Can you describe the route a bit?

It breaks down into a slightly sketchy start, but with relatively easy climbing, into a tricky boulder problem where you are relying on one wire. The wire is good, but you wouldn’t want to kick it out or something.

Then the climbing eases up for a while, following the crack with nice flowing moves. At a bit over half height the crack runs out and the insecure moves start. You can place two good RPs to protect the runout, but they are hard to place.

The crux run out is sustained body-position climbing. The holds actually aren’t that small, but the feet are bad and it lends itself to some really cool moves. Once the runout is done it eases off, but you need to stay relaxed.

Cope styling Prinzip Hoffnung. Photo: Jacopo Larcher.

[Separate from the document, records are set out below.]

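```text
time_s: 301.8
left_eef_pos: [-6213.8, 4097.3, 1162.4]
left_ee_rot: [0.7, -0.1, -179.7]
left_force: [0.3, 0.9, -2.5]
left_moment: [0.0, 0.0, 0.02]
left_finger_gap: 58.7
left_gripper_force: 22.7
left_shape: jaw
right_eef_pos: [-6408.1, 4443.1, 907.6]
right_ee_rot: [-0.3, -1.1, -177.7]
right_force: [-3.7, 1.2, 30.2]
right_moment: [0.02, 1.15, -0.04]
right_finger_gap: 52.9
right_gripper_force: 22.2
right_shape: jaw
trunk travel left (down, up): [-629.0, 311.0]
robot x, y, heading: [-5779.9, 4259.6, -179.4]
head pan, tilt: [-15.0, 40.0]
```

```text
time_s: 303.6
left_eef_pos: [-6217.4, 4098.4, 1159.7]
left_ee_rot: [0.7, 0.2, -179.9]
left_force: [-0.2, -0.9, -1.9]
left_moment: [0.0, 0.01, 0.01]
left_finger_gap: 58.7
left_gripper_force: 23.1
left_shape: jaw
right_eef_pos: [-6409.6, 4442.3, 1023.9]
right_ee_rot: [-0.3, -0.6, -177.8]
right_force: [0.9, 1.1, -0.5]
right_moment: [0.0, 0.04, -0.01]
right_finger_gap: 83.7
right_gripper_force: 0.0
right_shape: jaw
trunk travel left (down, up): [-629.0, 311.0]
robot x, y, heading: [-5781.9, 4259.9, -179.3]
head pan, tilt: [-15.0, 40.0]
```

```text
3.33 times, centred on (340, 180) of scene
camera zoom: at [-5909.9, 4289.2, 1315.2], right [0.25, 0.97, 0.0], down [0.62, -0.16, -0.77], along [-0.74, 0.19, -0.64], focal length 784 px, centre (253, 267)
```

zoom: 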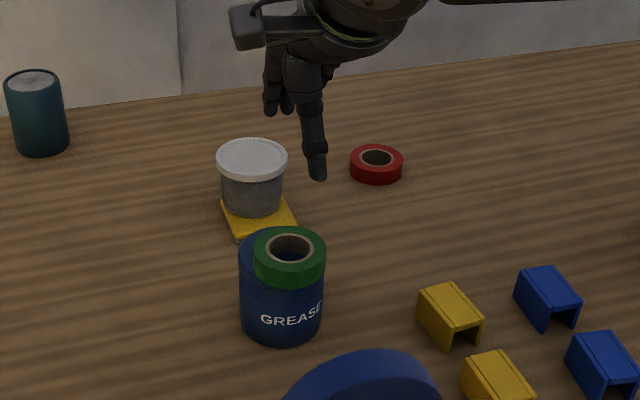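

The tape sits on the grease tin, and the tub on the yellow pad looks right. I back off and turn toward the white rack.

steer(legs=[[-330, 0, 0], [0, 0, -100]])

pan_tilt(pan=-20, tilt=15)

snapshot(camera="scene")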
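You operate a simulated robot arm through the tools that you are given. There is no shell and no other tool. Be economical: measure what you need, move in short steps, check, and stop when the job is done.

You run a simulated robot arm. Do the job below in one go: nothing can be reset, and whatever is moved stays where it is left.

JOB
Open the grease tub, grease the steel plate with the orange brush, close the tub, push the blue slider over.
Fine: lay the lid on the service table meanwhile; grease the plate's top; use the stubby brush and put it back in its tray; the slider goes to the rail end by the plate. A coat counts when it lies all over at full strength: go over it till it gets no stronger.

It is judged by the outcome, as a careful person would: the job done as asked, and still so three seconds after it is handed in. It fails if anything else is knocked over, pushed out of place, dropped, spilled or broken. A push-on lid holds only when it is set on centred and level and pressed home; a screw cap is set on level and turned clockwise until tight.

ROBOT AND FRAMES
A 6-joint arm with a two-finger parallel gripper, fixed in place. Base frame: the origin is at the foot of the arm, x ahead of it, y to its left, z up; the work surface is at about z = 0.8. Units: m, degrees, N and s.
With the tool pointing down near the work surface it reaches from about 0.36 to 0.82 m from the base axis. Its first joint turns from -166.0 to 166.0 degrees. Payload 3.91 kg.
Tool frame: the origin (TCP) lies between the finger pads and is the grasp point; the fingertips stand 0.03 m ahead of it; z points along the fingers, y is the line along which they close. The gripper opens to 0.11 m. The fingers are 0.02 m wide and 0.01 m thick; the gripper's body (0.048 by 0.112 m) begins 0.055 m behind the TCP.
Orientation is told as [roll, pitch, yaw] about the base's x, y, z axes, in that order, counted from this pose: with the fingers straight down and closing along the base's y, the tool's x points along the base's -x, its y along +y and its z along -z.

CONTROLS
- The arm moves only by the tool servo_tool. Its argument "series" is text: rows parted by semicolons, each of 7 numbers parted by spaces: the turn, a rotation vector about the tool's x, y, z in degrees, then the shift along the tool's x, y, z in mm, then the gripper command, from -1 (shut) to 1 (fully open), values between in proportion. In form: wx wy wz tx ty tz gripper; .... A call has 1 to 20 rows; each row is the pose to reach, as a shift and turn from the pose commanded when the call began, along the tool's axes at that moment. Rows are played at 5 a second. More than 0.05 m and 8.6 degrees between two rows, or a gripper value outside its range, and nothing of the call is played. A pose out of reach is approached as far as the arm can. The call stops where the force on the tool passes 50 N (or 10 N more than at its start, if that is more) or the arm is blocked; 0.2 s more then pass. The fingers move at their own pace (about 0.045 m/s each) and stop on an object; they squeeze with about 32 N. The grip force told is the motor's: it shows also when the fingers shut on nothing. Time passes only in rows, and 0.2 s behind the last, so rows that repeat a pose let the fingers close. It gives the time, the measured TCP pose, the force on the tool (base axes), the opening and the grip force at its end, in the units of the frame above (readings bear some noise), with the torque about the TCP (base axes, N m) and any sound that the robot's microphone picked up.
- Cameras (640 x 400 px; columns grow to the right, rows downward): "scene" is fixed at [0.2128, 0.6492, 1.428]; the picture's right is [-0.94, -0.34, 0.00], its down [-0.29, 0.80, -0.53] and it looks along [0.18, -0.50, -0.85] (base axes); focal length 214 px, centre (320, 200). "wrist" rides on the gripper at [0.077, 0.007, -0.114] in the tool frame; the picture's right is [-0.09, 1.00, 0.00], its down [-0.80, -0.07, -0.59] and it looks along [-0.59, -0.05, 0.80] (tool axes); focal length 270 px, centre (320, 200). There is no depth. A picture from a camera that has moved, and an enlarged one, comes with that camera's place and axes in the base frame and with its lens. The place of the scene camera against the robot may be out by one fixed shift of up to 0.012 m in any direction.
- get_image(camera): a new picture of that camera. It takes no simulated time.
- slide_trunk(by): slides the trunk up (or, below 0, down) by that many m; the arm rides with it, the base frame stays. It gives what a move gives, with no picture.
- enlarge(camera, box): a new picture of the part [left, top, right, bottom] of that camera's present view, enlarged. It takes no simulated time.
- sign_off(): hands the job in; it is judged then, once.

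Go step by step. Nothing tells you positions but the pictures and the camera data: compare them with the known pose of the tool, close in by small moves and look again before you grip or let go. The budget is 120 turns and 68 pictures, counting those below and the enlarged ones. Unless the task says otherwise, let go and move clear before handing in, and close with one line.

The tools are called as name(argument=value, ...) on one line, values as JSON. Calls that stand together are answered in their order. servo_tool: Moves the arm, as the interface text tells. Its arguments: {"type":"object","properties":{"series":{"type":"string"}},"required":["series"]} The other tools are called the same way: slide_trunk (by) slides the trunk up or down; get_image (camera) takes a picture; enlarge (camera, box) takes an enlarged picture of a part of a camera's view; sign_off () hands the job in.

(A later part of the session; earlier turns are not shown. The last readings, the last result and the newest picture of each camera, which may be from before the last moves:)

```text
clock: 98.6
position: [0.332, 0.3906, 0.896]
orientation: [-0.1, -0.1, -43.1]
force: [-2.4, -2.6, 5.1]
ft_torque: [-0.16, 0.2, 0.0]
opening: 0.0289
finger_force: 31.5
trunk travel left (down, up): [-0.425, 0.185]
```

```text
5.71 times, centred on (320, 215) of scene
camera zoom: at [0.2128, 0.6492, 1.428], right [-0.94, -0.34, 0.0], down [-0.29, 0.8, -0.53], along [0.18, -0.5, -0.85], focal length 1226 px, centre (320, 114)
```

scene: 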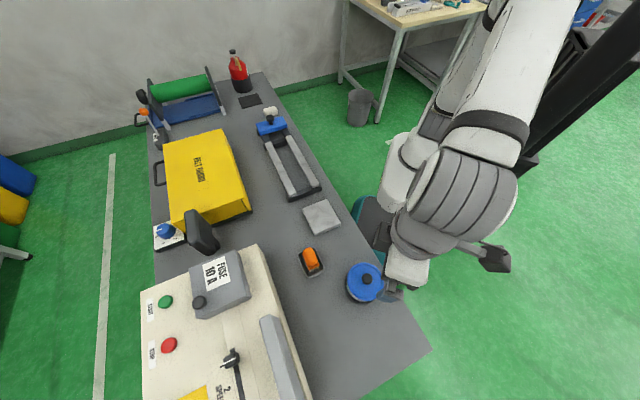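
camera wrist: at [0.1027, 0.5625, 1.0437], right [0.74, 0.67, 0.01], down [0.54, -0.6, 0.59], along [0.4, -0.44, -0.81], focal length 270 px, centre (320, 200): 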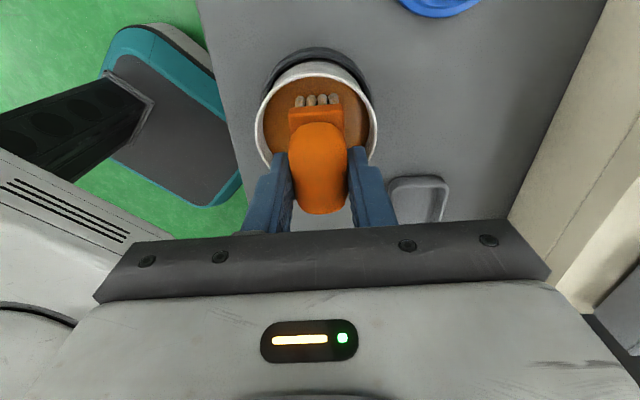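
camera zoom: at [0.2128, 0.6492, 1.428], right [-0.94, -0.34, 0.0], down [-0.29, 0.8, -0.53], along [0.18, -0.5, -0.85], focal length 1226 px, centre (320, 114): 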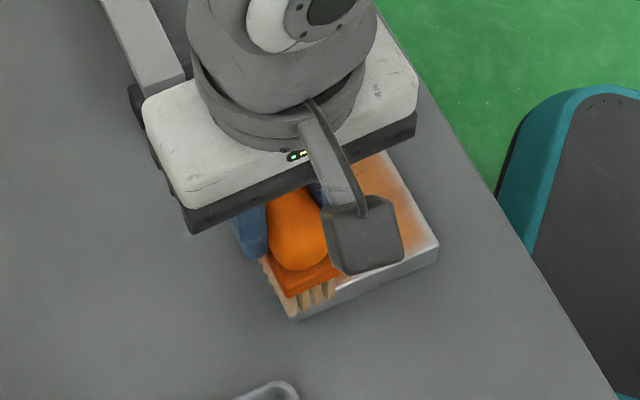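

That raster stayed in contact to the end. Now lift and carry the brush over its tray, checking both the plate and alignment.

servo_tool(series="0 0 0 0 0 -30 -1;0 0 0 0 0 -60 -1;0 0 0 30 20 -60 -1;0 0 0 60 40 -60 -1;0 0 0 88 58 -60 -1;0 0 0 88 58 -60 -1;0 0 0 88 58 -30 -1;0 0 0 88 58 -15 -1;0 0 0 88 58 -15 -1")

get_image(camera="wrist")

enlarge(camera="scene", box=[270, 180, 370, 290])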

How long did you work on it for?

I can’t remember the tries exactly, but I had about seven or eight goes on a toprope to work out the moves and gear. It was really hot so we had to wait until late evening, and half of my goes were in the dark! It took three lead goes to send it—it was fun to take the fall a couple of times, definitely added to the experience!

Is is pretty scary on those runouts?

The fall is quite big—especially from the last sideways reach, which is harder if you have a shorter span—but it is safe, especially with a soft catch and a roller quickdraw. I was a bit nervous of it on my first lead. I was climbing by head torch and the shadows made it harder to see if the gear was placed properly. The climbing is really absorbing though, so when you are focused there is no room to be scared.

It’s cool that you and Nadine Wallner sent so close together—were you guys working it together at all?

Yes! When I arrived Nadine had been trying it for a while. She had invested a lot and was having a bit of a battle. It was so inspiring to see her level of commitment and I think it was nice for her that we could try it together—a new partner to inject some psyche.

Unfortunately I missed her send, as my partner had a project in Switzerland and we were going between the two.

What do you think of the difficulty?

It’s really hard to tell. I’m definitely no expert and the route is quite conditions dependent. On toprope it’s not too bad, but I think 8b [5.13d] with placing the gear, or E9 (which would be more for the difficulty of the climbing than for danger). I think the American grading system would work well: 5.13d R.

What other projects do you have your eye on in the coming year? Any big plans or trips on the horizon?

I’m heading back to the U.K. to work, but have an exciting trip to Mongolia with Hazel Findlay in May. Other than that I hope to return to Yosemite in autumn or maybe somewhere new for a big wall adventure.